# [TO BE DONE]
a – Quote exactly, and only, the lines of the material below from the line with "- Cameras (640" through the line with "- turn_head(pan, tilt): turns".
b – Write the next part of the extract provided, the one that starts with "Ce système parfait".

# [EXTRACT PROVIDED]
* * * *

Ce système parfait ne m’est pas étranger, je le comprends
très bien et j’aurai pu aussi bien l’assumer sans objection de conscience comme
le font mes anciens collègues en fonction. C’est vrai on n’a pas besoin de
commettre un crime pour être condamné. Dans le dossier de ces élèves médecins il
n’y a aucun crime juridiquement constitué. Dans ce genre d’affaire heureusement
on n’a pas le plus souvent à juger des crimes consommés, ce ne sont pas les
actes qui sont en question mais les personnes même dont la justice se charge
pour séparer la graine de l’ivraie.
Les jeunes internaute de Zarzis avec tout le tapage que
leur affaire avait fait l’objet auront eu un très bon procès de ce point de vue
et des peines extrêmement réduites. Je n’aurai aucunement trouvé que ma justice
pouvait être tourné en risée du monde entier parce que je les condamnais pour
des bombes à l’acide citrique et des cartes magnétique contrefaites de tirage de
fond qui ne sont que des cartes de chargement téléphoniques devrai-je attendre à
ce qu’ils auront le gaz sarin ou les condamner à être castrés pour ne plus
jamais uriner.
Abderrahmane Tlili candidat comparse des dernières
élections présidentielle avait bien été dénoncé auprès du tribunal de Tunis pour
possession de bien immobiliers à l’étranger et une affaire lui a été intenté
avec titres foncier et preuve à l’appuis quelques mois avant son arrestation en
vain, l’impuissance caractérisée de la justice s’est exprimer dans toute sa
clarté. Le jour ou il vient d’être arrêter ce sont ces même documents qui
serviront à l’accabler, mais est ce que c’est pour ça qu’il est déclassé de
détenteur d’autorité à la catégorie d’objets qu’elle peut traiter ?
Dans l’instruction dont je fais l’objet avec Me Mohamed
Nouri relative à nos activités au sein de l’AISPP l’accusé principal à été
entendu, arrêté, expiré sa peine et relâché sans qu’aucun tribunal ne soit saisi
encore du dossier. L’instruction continue et nous n’avons encore même pas été
entendu et elle peut continuer encore plusieurs autres années. Le rôle de la
justice se limite jusqu'à présent dans cette affaire et de fournir l’alibi pour
nous empêcher de quitter le pays.

* * * *

# [PROVIDED MATERIAL]

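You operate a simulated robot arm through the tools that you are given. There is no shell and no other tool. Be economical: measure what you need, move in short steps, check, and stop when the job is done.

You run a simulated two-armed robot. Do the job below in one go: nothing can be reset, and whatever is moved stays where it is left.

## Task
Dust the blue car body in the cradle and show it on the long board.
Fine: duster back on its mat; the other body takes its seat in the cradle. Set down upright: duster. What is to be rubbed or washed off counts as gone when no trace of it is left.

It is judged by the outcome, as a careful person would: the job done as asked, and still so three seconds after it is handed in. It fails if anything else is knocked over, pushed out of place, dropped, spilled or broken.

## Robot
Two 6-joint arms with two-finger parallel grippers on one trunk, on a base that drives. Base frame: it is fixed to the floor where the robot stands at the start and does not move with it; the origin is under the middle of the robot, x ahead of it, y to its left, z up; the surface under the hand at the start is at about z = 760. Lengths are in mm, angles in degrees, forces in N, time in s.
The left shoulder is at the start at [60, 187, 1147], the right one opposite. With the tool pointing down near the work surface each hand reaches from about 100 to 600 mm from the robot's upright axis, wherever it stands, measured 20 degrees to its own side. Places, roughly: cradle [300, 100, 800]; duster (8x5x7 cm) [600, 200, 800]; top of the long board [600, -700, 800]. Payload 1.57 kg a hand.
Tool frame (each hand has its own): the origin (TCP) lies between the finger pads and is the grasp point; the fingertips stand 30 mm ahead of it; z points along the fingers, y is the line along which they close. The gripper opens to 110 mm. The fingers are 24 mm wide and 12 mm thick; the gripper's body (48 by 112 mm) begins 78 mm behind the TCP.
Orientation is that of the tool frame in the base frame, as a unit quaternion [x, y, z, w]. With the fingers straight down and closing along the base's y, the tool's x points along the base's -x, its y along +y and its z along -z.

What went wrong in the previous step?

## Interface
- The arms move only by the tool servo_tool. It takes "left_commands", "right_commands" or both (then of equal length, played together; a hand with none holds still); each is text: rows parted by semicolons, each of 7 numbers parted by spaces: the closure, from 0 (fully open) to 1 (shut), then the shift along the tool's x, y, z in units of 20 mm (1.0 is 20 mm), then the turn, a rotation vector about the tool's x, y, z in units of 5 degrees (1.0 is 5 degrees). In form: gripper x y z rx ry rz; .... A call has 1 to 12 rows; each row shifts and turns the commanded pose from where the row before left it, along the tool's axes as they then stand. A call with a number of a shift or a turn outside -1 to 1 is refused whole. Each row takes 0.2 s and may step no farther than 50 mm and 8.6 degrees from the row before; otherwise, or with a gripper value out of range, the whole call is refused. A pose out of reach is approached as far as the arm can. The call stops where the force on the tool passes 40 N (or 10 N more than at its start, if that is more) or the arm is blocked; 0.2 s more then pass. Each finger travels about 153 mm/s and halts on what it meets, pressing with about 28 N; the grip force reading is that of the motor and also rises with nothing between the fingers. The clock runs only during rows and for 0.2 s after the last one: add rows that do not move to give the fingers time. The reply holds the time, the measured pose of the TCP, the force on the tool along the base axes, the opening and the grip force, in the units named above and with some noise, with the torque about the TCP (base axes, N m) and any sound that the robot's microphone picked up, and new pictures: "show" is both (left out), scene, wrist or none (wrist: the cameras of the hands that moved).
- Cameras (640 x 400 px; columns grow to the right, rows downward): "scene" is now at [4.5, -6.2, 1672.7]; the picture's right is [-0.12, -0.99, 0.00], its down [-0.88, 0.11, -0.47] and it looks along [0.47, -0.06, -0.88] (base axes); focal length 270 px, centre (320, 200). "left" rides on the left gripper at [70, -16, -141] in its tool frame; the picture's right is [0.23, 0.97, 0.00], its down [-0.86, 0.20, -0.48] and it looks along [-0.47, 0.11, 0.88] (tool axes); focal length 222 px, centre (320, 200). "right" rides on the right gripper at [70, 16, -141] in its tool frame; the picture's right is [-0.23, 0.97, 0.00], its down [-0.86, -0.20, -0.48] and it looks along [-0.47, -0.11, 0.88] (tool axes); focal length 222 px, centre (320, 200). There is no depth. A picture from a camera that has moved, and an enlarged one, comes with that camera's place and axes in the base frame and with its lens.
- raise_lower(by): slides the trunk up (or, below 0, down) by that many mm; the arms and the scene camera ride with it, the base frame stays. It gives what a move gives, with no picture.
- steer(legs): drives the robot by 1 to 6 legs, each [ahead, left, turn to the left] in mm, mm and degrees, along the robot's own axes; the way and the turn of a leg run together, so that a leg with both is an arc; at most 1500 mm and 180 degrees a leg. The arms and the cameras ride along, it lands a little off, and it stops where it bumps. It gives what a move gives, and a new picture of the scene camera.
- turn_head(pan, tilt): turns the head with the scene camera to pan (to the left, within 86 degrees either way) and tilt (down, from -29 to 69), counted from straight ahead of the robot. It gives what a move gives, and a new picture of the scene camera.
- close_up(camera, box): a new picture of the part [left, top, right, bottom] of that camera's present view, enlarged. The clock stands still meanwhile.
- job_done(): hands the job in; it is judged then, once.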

* * * *

# [ANSWERS IN ORDER]
a –
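- Cameras (640 x 400 px; columns grow to the right, rows downward): "scene" is now at [4.5, -6.2, 1672.7]; the picture's right is [-0.12, -0.99, 0.00], its down [-0.88, 0.11, -0.47] and it looks along [0.47, -0.06, -0.88] (base axes); focal length 270 px, centre (320, 200). "left" rides on the left gripper at [70, -16, -141] in its tool frame; the picture's right is [0.23, 0.97, 0.00], its down [-0.86, 0.20, -0.48] and it looks along [-0.47, 0.11, 0.88] (tool axes); focal length 222 px, centre (320, 200). "right" rides on the right gripper at [70, 16, -141] in its tool frame; the picture's right is [-0.23, 0.97, 0.00], its down [-0.86, -0.20, -0.48] and it looks along [-0.47, -0.11, 0.88] (tool axes); focal length 222 px, centre (320, 200). There is no depth. A picture from a camera that has moved, and an enlarged one, comes with that camera's place and axes in the base frame and with its lens.
- raise_lower(by): slides the trunk up (or, below 0, down) by that many mm; the arms and the scene camera ride with it, the base frame stays. It gives what a move gives, with no picture.
- steer(legs): drives the robot by 1 to 6 legs, each [ahead, left, turn to the left] in mm, mm and degrees, along the robot's own axes; the way and the turn of a leg run together, so that a leg with both is an arc; at most 1500 mm and 180 degrees a leg. The arms and the cameras ride along, it lands a little off, and it stops where it bumps. It gives what a move gives, and a new picture of the scene camera.
- turn_head(pan, tilt): turns the head with the scene camera to pan (to the left, within 86 degrees either way) and tilt (down, from -29 to 69), counted from straight ahead of the robot. It gives what a move gives, and a new picture of the scene camera.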

b –
Nos Magistrats aujourd’hui ne sont que l’expression fidèle
de l’autorité dans le système à l’intérieur duquel ils sont en train d’évoluer.
Ils ne peuvent se mettre en question sans se mettre en défaut par apport à leur
fonction.
Un quinquagénaire ne peut plus être emporté par ses
passions ni excessif dans ses évaluations. Un juriste de plus doit savoir voir
la réalité telle qu’elle est en toute sérénité et avec toutes les précautions
pour ne pas fausser son jugement. Je me vois personnellement de chaque cotés
dans la logique qui le dominait. Dans notre pays il y a bien deux logiques
opposés et en complète contradiction : La logique de ceux qui ont l’autorité et
celui de ceux qui sont son objet. Dans cette confrontation qui est en train
d’atteindre sa praxis il y a un nouveau pays qui est entrain de se construire
difficilement sur la seule logique qui peut asseoir une véritable démocratie.
Cette logique qui nous manquait encore est celle de la justice et de l’équité.
Le propos n’a pas besoin de discours pour être détaillé.
Depuis la nuit des temps l’homme n’a fait que subir l’autorité arbitraire et
persécutrice des plus forts. L’autorité est synonyme d’arbitraire tant qu’une
théorie d’une justice égalitaire ne parvient pas à s’instaurer. Ce seront
toujours des Takkari, des Sliti et des Ben Hmidane entre autres de ces
adjudicataires du service des sanctions qui continueront à tronquer la vie des
fleurons de nos générations en manque d’espace de réalisation et
d’épanouissement. La réaction de système dont ils sont devenu l’incarnation
prononce, justifie et légitime l’oppression de tout phénomène étranger à sa
quintessence de domination.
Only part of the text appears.